Ahhhhhh…back on the road. It’s just like coming home. This trip was somewhat of an afterthought once we had secured dates for our bigger excursions in the spring and fall. I wasn’t sure I could go a year before coming back to the Southwest. July is far from an “ideal” time to visit Arizona, Utah, or New Mexico since the average daily temperature hovers around 100. I have vague memories of visiting my grandparents in Tuscan as a child, and how opening the front door felt like climbing inside a preheated oven.
I am a slave to my office holiday schedule, and with a day off for July 4th already, I was able to swing a 5-nighter by sacrificing just a sprinkling of vacation days. The plan was to drive from Salt Lake City to Albuquerque in an L-shape, getting lost in sand-tinted mountain ranges and backroads void of GPS.
We landed in SLC with little time to do anything except flip through motel lobby pamphlets and pass out to the sound of a scratchy TV. Outside the quiet window were pale pink mountains. There is nothing quite like slipping into the perfect comfort of a bed far from home.
The drive from Salt Lake City to Kanab, Utah is 300ish miles. We picked Kanab for our 4th of July destination because it was the largest town within a reasonable stopping distance and we wanted to see some small-town fireworks. We planned to follow GPS directions for the first leg and then deviate to the southeast and take a more scenic route. The first mistake of the day was making a *quick* stop at Walmart (one of 6 in the area). Girls from NYC cannot handle suburban Walmarts. We got lost in a sea of 50 cent road snacks and $5 tank tops that we absolutely had to have. The most critical purchase was an 88 cent gallon jug of water that we chucked in the backseat in case our car broke down in the desert.
Open roads awaited us, and eventually the density of the city faded into open land. We blazed down Route 15, then shut off the GPS, took Route 50 to the east, and then Route 89 to the south. Route 89 wound through a mirage of tiny towns and gravel side roads.
We ate lunch in the barely-there town of Circleville where the owner chatted with an elderly man eating ice cream at the counter. I inhaled a juicy cheeseburger and crisp cup of lemonade as the server told us about serving breakfast in the street that morning so that folks could watch the Independence Day parade.
Down the road we saw a little sign for a “historic marker”, so we made a B-line for the turnout at the last second. It turned out to be Butch Cassidy’s childhood home, an unassuming collection of wood cabins on a whisper-silent stretch of earth.

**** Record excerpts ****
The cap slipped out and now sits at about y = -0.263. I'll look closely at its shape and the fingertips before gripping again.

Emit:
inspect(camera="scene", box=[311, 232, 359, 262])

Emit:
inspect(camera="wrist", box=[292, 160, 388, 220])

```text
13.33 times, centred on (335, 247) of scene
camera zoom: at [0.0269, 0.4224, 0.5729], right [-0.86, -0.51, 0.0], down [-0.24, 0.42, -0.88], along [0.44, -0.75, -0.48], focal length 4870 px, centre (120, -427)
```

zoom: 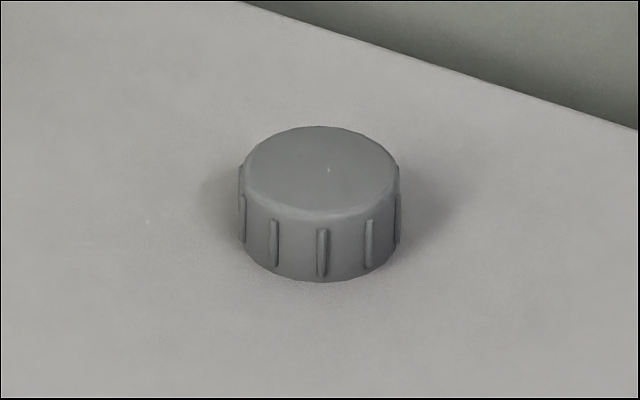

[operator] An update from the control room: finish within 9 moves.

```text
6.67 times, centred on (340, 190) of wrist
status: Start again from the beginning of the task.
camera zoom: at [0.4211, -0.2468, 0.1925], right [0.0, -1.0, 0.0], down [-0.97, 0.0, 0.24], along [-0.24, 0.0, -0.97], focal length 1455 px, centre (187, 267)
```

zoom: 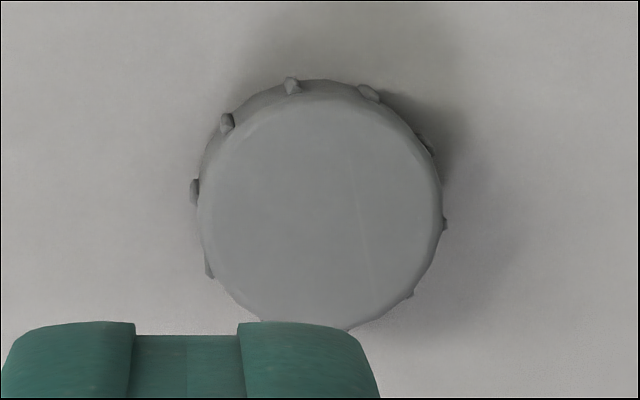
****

By early evening, we rolled into Kanab to check in at Parry Lodge, a well-maintained throwback motel with a history of famous guests. The sun was getting lower in the sky, but the heat was still piercing. I huffed and puffed as we walked to dinner at Peekaboo Canyon Wood Fired Kitchen, inhaling my ice cold draft beer with pure satisfaction. We didn’t know that the restaurant was all-vegetarian, but all meatless-ness was forgotten after biting into a stack of yellow tomatoes with mascarpone and balsamic syrup chased with thin-crust pizza covered in shishito peppers and glazed “ham”. The tented outdoor seating was worth sacrificing the sweet, sweet feel of air conditioning.
Kanab hosted a 4th of July festival in true small-town fashion, with food stands serving greasy burgers and families sitting on picnic blankets in the park. We waited on line (for half a lifetime) to get birthday cake flavored water ice drizzled with condensed milk to quell our heat exhaustion. Eventually, the fireworks started. Every blast illuminated the red rocks in the background and the silhouette of a nearby windmill.
We twirled our 50 cent Walmart glow sticks and ate through a bag-and-a-half of sour gummy worms until the last firework lit up the sky. Maybe it was the heat, or excessive sugar crash, but I slept like a lead brick that night.